I deployed the small force at my disposal and ordered Major Steele's mounted police and scouts to extend to the left, dismount and descend the hill to a fringe of willow bush along the edge of the creek.
"The Voltigeurs, under Colonel Hughes and Major Prevost, went down the hill at the double and extended along the creek on the right of the dismounted cavalry, and the Winnipeg Light Infantry, under Major Thibadeau, took what cover they could get, on the right again, in the willow bushes on the edge of the swamp. Two companies of the Winnipeg battalion, under Colonel Osborne Smith, were held in support on the hill, while Major Hatton's Alberta Mounted Rifles were dismounted and ordered to cover the right flank, where the wood was thickest.
"As I rode along the ridge, an admirable view of the entire position was gained. No sooner had my men extended than the whole line of rifle-pits opened fire from the opposite summit for about a mile. But the fire was without much effect, for the range was four hundred yards, my men had taken advantage of all possible cover in the willows, and steadily returned it. Lieut. Strange had got the exact range - 600 yards - of the pits, with a few common shells. He then tried shrapnel, evidently without much effect, as the fire from the pits did not slacken. Their occupants had also got the range of the field gun with long-range Sharp rifles and the wicked ping of the bullets made it desirable to order the gun detachment to lie down, Number Two sponging and ramming home while kneeling.
"The officer alone stood to watch the effect of his fire. There was no cover for the gun, and it could not be withdrawn without losing its coign of vantage, though its position was changed once to enfilade in succession both faces of the salient line of rifle pits. On the failure of shrapnel, a few rounds of the special case with leaden balls were tried, with no better result, and Lieut. Strange again had recourse to the common shell with percussion fuses.

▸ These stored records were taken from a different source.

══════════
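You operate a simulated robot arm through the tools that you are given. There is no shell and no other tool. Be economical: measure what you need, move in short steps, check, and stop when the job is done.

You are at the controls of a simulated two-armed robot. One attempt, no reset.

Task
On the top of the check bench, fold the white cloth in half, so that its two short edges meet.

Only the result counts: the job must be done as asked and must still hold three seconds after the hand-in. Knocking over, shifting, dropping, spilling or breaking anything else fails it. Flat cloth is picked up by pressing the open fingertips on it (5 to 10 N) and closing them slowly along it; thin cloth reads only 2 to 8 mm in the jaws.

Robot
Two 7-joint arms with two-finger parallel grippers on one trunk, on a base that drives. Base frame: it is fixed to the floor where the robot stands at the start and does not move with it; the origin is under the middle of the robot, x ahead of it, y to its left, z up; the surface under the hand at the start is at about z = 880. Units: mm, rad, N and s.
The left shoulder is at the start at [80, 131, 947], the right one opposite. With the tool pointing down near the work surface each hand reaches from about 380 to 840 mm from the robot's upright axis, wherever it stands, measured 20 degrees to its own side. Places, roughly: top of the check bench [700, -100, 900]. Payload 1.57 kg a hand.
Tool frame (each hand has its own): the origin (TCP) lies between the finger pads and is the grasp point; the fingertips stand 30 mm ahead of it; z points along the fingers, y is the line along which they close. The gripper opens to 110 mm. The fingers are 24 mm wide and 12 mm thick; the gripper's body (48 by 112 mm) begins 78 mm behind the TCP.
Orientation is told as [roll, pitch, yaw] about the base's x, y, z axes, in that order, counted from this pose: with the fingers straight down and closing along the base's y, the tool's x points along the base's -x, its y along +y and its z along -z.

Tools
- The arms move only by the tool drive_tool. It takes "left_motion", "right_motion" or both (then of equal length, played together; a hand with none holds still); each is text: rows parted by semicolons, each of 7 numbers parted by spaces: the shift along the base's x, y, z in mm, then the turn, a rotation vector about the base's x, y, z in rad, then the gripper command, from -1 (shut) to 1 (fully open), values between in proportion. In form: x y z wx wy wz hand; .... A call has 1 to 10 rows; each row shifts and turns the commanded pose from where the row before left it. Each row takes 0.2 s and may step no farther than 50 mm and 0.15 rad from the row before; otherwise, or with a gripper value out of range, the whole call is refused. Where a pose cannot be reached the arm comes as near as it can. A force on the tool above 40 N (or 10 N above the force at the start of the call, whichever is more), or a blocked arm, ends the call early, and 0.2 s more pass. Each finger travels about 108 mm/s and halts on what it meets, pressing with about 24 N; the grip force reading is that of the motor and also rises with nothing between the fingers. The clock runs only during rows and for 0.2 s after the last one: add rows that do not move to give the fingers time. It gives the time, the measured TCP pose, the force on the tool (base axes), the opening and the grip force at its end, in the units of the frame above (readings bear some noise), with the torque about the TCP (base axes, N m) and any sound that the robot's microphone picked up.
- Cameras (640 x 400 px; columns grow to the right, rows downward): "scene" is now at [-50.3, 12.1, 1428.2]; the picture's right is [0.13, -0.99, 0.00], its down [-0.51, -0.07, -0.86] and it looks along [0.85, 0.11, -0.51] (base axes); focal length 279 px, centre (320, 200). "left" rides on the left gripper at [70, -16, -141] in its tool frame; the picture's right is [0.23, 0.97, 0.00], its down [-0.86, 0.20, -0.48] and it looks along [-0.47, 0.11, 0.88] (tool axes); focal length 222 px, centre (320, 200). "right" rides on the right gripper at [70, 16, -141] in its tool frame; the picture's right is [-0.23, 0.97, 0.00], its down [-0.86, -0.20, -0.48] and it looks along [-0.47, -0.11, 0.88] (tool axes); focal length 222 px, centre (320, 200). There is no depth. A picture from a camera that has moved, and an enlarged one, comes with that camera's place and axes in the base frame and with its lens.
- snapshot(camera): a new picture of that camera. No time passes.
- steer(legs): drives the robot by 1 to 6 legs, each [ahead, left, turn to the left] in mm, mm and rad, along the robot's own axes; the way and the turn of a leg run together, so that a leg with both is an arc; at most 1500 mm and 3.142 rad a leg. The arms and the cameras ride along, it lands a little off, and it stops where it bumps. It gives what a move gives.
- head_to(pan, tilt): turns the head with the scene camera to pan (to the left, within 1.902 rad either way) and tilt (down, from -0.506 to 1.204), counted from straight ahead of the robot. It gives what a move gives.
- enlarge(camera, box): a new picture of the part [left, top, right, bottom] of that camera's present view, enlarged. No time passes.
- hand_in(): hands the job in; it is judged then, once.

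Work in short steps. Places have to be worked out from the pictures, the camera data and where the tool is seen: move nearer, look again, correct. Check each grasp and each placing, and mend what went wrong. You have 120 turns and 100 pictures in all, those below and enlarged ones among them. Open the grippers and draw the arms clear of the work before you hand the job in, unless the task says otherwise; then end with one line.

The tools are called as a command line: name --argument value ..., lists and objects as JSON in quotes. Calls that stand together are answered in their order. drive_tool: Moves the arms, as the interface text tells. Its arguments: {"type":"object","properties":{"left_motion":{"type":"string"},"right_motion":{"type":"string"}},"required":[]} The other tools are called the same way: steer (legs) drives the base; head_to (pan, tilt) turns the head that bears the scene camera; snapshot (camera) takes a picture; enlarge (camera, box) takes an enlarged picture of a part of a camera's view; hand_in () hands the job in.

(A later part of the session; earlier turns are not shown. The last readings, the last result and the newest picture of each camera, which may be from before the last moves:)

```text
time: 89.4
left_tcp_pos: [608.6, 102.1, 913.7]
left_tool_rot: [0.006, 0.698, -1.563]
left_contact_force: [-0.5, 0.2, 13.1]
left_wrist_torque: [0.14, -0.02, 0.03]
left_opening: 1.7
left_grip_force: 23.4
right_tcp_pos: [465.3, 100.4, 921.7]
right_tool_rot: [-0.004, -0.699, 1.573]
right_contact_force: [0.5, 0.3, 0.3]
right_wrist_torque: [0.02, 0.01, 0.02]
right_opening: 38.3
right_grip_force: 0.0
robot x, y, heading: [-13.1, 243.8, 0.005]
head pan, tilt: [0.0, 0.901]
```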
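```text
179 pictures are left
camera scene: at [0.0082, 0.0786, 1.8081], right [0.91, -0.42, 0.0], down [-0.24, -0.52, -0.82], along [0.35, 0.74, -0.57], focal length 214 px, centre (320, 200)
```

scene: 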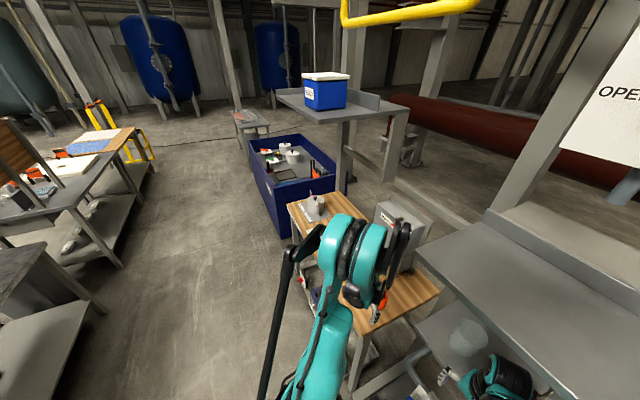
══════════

These, bursting in the loose earth thrown up before the pits, exploded in them, killing, as we afterwards learned, one Indian and wounding three others, in one of the large shelter trenches. The enemy bolted from some of the pits thus enfiladed into the woods from which they kept up a desultory fire.
Artillary fire from Cannon.
"Meanwhile, I saw some of the infantry endeavouring to cross the swamp. They sank waist-high in black mud, and even had they succeeded in crossing there was before them only the open slope of gradual glacis, swept by the fire from the pits. I descended to the position occupied by the Voltigeurs and. Steele's Scouts. Being the only mounted man in the valley, the enemy honoured me with a special salute and I dismounted, not wishing to draw fire and desiring also to test the position, which could be done only on foot. Constable McRae, of the North-West Mounted Police, was here wounded, receiving a bullet in the left leg. He objected with emphasis to being removed until he had used up his cartridges on the hostiles.
"I saw that my men were at a great disadvantage, being overlooked by the enemy, who could see almost every man as he lay, while my force could judge of the whereabouts of the Indians only by the smoke of their rifles and so could effect little damage by their upward rifle fire on men in pits who were careful not to expose themselves. Direct advance, even if practicable, would I was sure entail very severe loss while crossing the swamp and open places, and I determined to try a turning movement round the enemy's right. I ordered Major Steele to retire his men, mount, and make a detour under cover of the bush to our left, to see if he could find a crossing and turn the enemy's position while their attention was occupied in front. To this end, the infantry and the field gun kept up a slow but steady fire.
"Steele reported that the enemy's position extended a mile and a half and that he could find no way of turning it with his few men. I therefore sent an order for him to return. By this time Major Hatton reported the enemy on our right circling our rear and firing into the corral. The thick bush formed an impenetrable screen for their movements, and I ordered the corral to be retired out of the fire. Colonel Smith came to me and expressed his opinion as to the hopelessness of farther advance with the handful of men at our disposal. We could neither abandon our wagons nor cross them to the other side, the force had eaten nothing since 3:30 a.m., and the horses had not been unharnessed for eight hours. Moreover, we had only one day's rations then on hand, and the affairs at Duck Lake, Fish Creek and Cut Knife made me cautious; I did not think it advisable to sacrifice men for more than doubtful results when I was hourly expecting reinforcements from Battleford and a complete capture might be effected. Our half-breed guides were confident that the Indians would await a second attack, which might be delivered under more favourable conditions; and it was decided to retire.
"Beside Constable McRae, Privates Lemai and Marcotte, of the 65th Voltigeurs, were reported seriously wounded. I applied to an officer of the Voltigeurs, who informed me that all the wounded had been brought up except Lemai, who would die anyway, and that the stretcher party refused to go to the advanced position where he had fallen. I pointed out that he was responsible for his men, as I was responsible for him, and asked him if he expected me to go on the quest myself. The naivete of that officer's reply as he turned on his heel was too funny; I simply laughed. It was:
"General, I've been shot at quite enough today, and I'm damned if I go down there again!"
"Under the circumstances, there was nothing for it but to accept the role so impolitely left me. Ordering my son to open a sharp fire of case shot to cover the advance of my stretcher party, I went to Dr. Pare, of the 65th, who came with alacrity, as did also Father Prevost, chaplain of the battalion, with crucifix in hand to administer the last rites of the church. We found the man well to the front, in an exposed position; and I must admit some impatience, which the good priest did not seem to share, during the confession of sin. I suggested to the brave padre the desirability of lumping the details, which he did and placing the wounded man, under Dr. Pare's directions, in the stretcher, the party moved up the hill, and I brought up the rear with the man's rifle. The fire grew hotter as we ascended; the rear man dropped his end of the stretcher, and I took his place. Thus General Jingo, who finished his first fight by kicking his general, met a just retribution in having to carry his wounded off his last field.
"The Force returned to Fort Pitt, to remain for some days awaiting the arrival of provisions; and thus ended the Battle of Frenchman's Butte."